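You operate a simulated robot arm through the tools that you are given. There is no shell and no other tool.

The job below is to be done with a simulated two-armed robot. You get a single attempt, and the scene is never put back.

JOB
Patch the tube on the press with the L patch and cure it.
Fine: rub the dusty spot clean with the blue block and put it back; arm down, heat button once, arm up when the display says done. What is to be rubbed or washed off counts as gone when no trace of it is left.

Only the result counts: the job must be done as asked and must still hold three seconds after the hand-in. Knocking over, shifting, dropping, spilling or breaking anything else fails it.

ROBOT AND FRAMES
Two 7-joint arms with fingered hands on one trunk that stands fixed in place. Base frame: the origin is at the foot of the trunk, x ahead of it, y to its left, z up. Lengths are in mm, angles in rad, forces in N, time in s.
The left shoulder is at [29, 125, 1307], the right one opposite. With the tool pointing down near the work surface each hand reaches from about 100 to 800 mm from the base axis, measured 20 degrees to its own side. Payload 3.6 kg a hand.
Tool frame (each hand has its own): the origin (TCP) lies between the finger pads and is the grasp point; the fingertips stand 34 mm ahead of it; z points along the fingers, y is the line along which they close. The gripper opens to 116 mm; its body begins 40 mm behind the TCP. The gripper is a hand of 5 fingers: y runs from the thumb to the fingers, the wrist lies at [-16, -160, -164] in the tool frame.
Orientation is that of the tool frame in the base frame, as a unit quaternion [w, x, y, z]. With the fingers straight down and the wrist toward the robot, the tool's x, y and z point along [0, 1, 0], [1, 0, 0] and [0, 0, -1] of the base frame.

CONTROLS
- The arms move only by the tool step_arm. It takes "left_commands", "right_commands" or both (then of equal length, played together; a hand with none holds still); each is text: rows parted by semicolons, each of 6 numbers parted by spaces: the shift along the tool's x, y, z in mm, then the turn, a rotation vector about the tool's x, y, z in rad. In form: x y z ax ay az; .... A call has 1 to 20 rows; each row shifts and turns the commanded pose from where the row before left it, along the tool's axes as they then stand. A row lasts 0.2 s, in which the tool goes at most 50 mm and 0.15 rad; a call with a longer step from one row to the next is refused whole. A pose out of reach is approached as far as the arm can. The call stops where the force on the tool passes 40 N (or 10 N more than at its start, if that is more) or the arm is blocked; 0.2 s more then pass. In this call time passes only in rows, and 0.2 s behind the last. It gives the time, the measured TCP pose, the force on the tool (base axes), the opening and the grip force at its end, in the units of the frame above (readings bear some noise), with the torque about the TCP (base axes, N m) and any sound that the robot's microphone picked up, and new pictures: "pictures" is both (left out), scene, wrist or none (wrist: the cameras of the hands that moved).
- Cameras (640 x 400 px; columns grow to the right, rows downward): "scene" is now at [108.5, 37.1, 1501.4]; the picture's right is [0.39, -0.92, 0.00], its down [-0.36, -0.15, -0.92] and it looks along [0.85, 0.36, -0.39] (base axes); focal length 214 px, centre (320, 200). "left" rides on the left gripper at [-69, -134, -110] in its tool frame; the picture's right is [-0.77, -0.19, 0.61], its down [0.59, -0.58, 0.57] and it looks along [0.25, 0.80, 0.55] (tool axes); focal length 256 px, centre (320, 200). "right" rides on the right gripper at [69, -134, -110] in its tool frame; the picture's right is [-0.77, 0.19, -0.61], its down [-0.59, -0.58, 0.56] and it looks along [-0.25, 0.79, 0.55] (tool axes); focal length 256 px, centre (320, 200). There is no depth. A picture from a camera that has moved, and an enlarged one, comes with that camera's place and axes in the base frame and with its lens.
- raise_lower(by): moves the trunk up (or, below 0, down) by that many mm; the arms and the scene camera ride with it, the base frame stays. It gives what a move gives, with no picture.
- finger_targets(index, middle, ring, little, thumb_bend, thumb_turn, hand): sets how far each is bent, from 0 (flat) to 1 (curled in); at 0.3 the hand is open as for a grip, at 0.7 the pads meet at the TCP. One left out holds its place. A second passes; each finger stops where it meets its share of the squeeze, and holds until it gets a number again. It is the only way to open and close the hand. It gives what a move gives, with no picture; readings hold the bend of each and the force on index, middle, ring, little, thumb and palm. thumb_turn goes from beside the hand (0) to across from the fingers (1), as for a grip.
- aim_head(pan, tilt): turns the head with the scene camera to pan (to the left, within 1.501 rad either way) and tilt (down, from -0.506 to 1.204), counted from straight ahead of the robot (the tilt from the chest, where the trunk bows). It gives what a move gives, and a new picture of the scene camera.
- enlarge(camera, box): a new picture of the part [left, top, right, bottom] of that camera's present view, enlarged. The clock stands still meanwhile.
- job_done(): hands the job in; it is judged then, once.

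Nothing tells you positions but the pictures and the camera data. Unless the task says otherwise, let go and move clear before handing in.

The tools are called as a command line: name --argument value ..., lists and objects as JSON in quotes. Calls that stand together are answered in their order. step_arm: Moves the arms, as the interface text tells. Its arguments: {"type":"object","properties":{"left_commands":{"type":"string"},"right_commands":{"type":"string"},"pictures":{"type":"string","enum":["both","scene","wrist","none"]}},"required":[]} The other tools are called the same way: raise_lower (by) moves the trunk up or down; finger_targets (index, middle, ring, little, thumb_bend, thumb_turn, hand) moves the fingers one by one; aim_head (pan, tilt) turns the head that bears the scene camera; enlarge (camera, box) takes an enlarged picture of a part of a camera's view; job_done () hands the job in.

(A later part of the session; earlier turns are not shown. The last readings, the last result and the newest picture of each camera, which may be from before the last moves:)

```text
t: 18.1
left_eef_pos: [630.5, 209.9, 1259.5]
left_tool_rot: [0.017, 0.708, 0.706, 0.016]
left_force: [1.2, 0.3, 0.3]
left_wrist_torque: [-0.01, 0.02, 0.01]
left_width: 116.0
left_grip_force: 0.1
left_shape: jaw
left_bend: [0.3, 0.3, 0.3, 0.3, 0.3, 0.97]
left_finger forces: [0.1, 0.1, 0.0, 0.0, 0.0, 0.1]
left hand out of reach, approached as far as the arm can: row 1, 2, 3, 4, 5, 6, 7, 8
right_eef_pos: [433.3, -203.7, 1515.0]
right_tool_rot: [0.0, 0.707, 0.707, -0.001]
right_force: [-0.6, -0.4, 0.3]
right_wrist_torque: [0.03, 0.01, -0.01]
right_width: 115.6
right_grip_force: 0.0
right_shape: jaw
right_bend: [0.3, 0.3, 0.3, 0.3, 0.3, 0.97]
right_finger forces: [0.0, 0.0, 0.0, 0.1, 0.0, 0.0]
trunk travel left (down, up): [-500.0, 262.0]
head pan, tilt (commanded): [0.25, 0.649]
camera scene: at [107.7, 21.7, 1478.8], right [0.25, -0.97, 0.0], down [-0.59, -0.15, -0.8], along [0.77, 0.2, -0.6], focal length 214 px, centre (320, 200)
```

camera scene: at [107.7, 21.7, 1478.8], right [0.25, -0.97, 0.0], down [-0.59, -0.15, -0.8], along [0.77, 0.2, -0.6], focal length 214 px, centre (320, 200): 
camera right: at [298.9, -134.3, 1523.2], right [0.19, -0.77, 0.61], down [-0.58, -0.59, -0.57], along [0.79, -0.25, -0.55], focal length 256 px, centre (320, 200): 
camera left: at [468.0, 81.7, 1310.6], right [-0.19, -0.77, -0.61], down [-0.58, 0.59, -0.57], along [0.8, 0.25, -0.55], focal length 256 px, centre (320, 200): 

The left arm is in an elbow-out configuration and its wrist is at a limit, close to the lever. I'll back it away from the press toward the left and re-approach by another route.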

━━━

» **What is needed**
Repeat the material in full, exactly as it stands. The answer is a JSON array that holds each line as a string and skips blank lines.

» **Written answer**
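[
  "You operate a simulated robot arm through the tools that you are given. There is no shell and no other tool.",
  "The job below is to be done with a simulated two-armed robot. You get a single attempt, and the scene is never put back.",
  "JOB",
  "Patch the tube on the press with the L patch and cure it.",
  "Fine: rub the dusty spot clean with the blue block and put it back; arm down, heat button once, arm up when the display says done. What is to be rubbed or washed off counts as gone when no trace of it is left.",
  "Only the result counts: the job must be done as asked and must still hold three seconds after the hand-in. Knocking over, shifting, dropping, spilling or breaking anything else fails it.",
  "ROBOT AND FRAMES",
  "Two 7-joint arms with fingered hands on one trunk that stands fixed in place. Base frame: the origin is at the foot of the trunk, x ahead of it, y to its left, z up. Lengths are in mm, angles in rad, forces in N, time in s.",
  "The left shoulder is at [29, 125, 1307], the right one opposite. With the tool pointing down near the work surface each hand reaches from about 100 to 800 mm from the base axis, measured 20 degrees to its own side. Payload 3.6 kg a hand.",
  "Tool frame (each hand has its own): the origin (TCP) lies between the finger pads and is the grasp point; the fingertips stand 34 mm ahead of it; z points along the fingers, y is the line along which they close. The gripper opens to 116 mm; its body begins 40 mm behind the TCP. The gripper is a hand of 5 fingers: y runs from the thumb to the fingers, the wrist lies at [-16, -160, -164] in the tool frame.",
  "Orientation is that of the tool frame in the base frame, as a unit quaternion [w, x, y, z]. With the fingers straight down and the wrist toward the robot, the tool's x, y and z point along [0, 1, 0], [1, 0, 0] and [0, 0, -1] of the base frame.",
  "CONTROLS",
  "- The arms move only by the tool step_arm. It takes \"left_commands\", \"right_commands\" or both (then of equal length, played together; a hand with none holds still); each is text: rows parted by semicolons, each of 6 numbers parted by spaces: the shift along the tool's x, y, z in mm, then the turn, a rotation vector about the tool's x, y, z in rad. In form: x y z ax ay az; .... A call has 1 to 20 rows; each row shifts and turns the commanded pose from where the row before left it, along the tool's axes as they then stand. A row lasts 0.2 s, in which the tool goes at most 50 mm and 0.15 rad; a call with a longer step from one row to the next is refused whole. A pose out of reach is approached as far as the arm can. The call stops where the force on the tool passes 40 N (or 10 N more than at its start, if that is more) or the arm is blocked; 0.2 s more then pass. In this call time passes only in rows, and 0.2 s behind the last. It gives the time, the measured TCP pose, the force on the tool (base axes), the opening and the grip force at its end, in the units of the frame above (readings bear some noise), with the torque about the TCP (base axes, N m) and any sound that the robot's microphone picked up, and new pictures: \"pictures\" is both (left out), scene, wrist or none (wrist: the cameras of the hands that moved).",
  "- Cameras (640 x 400 px; columns grow to the right, rows downward): \"scene\" is now at [108.5, 37.1, 1501.4]; the picture's right is [0.39, -0.92, 0.00], its down [-0.36, -0.15, -0.92] and it looks along [0.85, 0.36, -0.39] (base axes); focal length 214 px, centre (320, 200). \"left\" rides on the left gripper at [-69, -134, -110] in its tool frame; the picture's right is [-0.77, -0.19, 0.61], its down [0.59, -0.58, 0.57] and it looks along [0.25, 0.80, 0.55] (tool axes); focal length 256 px, centre (320, 200). \"right\" rides on the right gripper at [69, -134, -110] in its tool frame; the picture's right is [-0.77, 0.19, -0.61], its down [-0.59, -0.58, 0.56] and it looks along [-0.25, 0.79, 0.55] (tool axes); focal length 256 px, centre (320, 200). There is no depth. A picture from a camera that has moved, and an enlarged one, comes with that camera's place and axes in the base frame and with its lens.",
  "- raise_lower(by): moves the trunk up (or, below 0, down) by that many mm; the arms and the scene camera ride with it, the base frame stays. It gives what a move gives, with no picture.",
  "- finger_targets(index, middle, ring, little, thumb_bend, thumb_turn, hand): sets how far each is bent, from 0 (flat) to 1 (curled in); at 0.3 the hand is open as for a grip, at 0.7 the pads meet at the TCP. One left out holds its place. A second passes; each finger stops where it meets its share of the squeeze, and holds until it gets a number again. It is the only way to open and close the hand. It gives what a move gives, with no picture; readings hold the bend of each and the force on index, middle, ring, little, thumb and palm. thumb_turn goes from beside the hand (0) to across from the fingers (1), as for a grip.",
  "- aim_head(pan, tilt): turns the head with the scene camera to pan (to the left, within 1.501 rad either way) and tilt (down, from -0.506 to 1.204), counted from straight ahead of the robot (the tilt from the chest, where the trunk bows). It gives what a move gives, and a new picture of the scene camera.",
  "- enlarge(camera, box): a new picture of the part [left, top, right, bottom] of that camera's present view, enlarged. The clock stands still meanwhile.",
  "- job_done(): hands the job in; it is judged then, once.",
  "Nothing tells you positions but the pictures and the camera data. Unless the task says otherwise, let go and move clear before handing in.",
  "The tools are called as a command line: name --argument value ..., lists and objects as JSON in quotes. Calls that stand together are answered in their order. step_arm: Moves the arms, as the interface text tells. Its arguments: {\"type\":\"object\",\"properties\":{\"left_commands\":{\"type\":\"string\"},\"right_commands\":{\"type\":\"string\"},\"pictures\":{\"type\":\"string\",\"enum\":[\"both\",\"scene\",\"wrist\",\"none\"]}},\"required\":[]} The other tools are called the same way: raise_lower (by) moves the trunk up or down; finger_targets (index, middle, ring, little, thumb_bend, thumb_turn, hand) moves the fingers one by one; aim_head (pan, tilt) turns the head that bears the scene camera; enlarge (camera, box) takes an enlarged picture of a part of a camera's view; job_done () hands the job in.",
  "(A later part of the session; earlier turns are not shown. The last readings, the last result and the newest picture of each camera, which may be from before the last moves:)",
  "```text",
  "t: 18.1",
  "left_eef_pos: [630.5, 209.9, 1259.5]",
  "left_tool_rot: [0.017, 0.708, 0.706, 0.016]",
  "left_force: [1.2, 0.3, 0.3]",
  "left_wrist_torque: [-0.01, 0.02, 0.01]",
  "left_width: 116.0",
  "left_grip_force: 0.1",
  "left_shape: jaw",
  "left_bend: [0.3, 0.3, 0.3, 0.3, 0.3, 0.97]",
  "left_finger forces: [0.1, 0.1, 0.0, 0.0, 0.0, 0.1]",
  "left hand out of reach, approached as far as the arm can: row 1, 2, 3, 4, 5, 6, 7, 8",
  "right_eef_pos: [433.3, -203.7, 1515.0]",
  "right_tool_rot: [0.0, 0.707, 0.707, -0.001]",
  "right_force: [-0.6, -0.4, 0.3]",
  "right_wrist_torque: [0.03, 0.01, -0.01]",
  "right_width: 115.6",
  "right_grip_force: 0.0",
  "right_shape: jaw",
  "right_bend: [0.3, 0.3, 0.3, 0.3, 0.3, 0.97]",
  "right_finger forces: [0.0, 0.0, 0.0, 0.1, 0.0, 0.0]",
  "trunk travel left (down, up): [-500.0, 262.0]",
  "head pan, tilt (commanded): [0.25, 0.649]",
  "camera scene: at [107.7, 21.7, 1478.8], right [0.25, -0.97, 0.0], down [-0.59, -0.15, -0.8], along [0.77, 0.2, -0.6], focal length 214 px, centre (320, 200)",
  "```",
  "camera scene: at [107.7, 21.7, 1478.8], right [0.25, -0.97, 0.0], down [-0.59, -0.15, -0.8], along [0.77, 0.2, -0.6], focal length 214 px, centre (320, 200): ",
  "camera right: at [298.9, -134.3, 1523.2], right [0.19, -0.77, 0.61], down [-0.58, -0.59, -0.57], along [0.79, -0.25, -0.55], focal length 256 px, centre (320, 200): ",
  "camera left: at [468.0, 81.7, 1310.6], right [-0.19, -0.77, -0.61], down [-0.58, 0.59, -0.57], along [0.8, 0.25, -0.55], focal length 256 px, centre (320, 200): ",
  "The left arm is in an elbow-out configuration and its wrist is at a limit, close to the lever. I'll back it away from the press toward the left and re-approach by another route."
]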